佐橋:ああ、この曲の僕のソロがちょっと戸越の先輩っぽいんですよ。絶対聴かせるの、よそう(笑)。

――ははは。それにしても一発録音ならではのグルーヴが表れてますよね。

佐橋:今回のシリーズがすべて一発録りですから。大貫(妙子)さんの「月光浴」もそうです。kyOnさんの「大貫さんに歌ってもらうなら、“月光浴”がいいんじゃない?」という言葉から大貫さんにお願いすることに。大貫さんから「メロディが少ないから、歌詞、悩むかも」と言われていたのですが、俳句みたいな素晴らしい歌詞が上がってきました。

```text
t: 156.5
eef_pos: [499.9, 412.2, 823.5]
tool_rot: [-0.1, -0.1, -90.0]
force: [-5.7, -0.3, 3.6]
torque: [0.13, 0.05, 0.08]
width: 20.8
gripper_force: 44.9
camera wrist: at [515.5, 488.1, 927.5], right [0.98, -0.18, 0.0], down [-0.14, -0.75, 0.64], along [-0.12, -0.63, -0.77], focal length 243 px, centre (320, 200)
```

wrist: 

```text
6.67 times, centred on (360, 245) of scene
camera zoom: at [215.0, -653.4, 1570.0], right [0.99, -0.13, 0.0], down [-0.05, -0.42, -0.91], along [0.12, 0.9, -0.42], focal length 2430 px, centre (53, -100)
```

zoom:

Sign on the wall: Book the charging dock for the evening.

――1番と2番がそれぞれ4行ずつ。わずか8行なのに情景や思いも伝わるという。

佐橋:もうね、「本当にありがとうございました!」って感じでした。で、kyOnさんがピアノ、僕がガットギター、またちゃんがパーカッションを弾いて録音していたら、大貫さんが「コーラス入れるわよ」と思いついたコーラスを間奏に入れてくださって。あとはkyOnさんがビブラフォンを弾いて仕上げました。

――大貫さんとは長いんですか?

佐橋:僕はかなり長い付き合いです。だって一緒にツアーもやってるし、大貫山弦妙子というユニットでCDも出してますから。80年代から一緒にやってます。

kyOn:僕は一緒に演奏したことは少ないですが、高橋幸宏さんのアニバーサリーで共演して、そのあとずっと一緒にワインを飲んだり……。

佐橋:大貫さんはお酒をよく飲みますからね(笑)。そういえばこの前、「佐橋くん、これからは土よ」と言い出して。

kyOn:なんか、友達とお米を作ってるって言ってましたね。だから大自然な歌が聴こえるでしょ(笑)。

佐橋:土と月の話をいっぱいしましたよね。そういう雑談のなかに音楽のヒントがあるんです。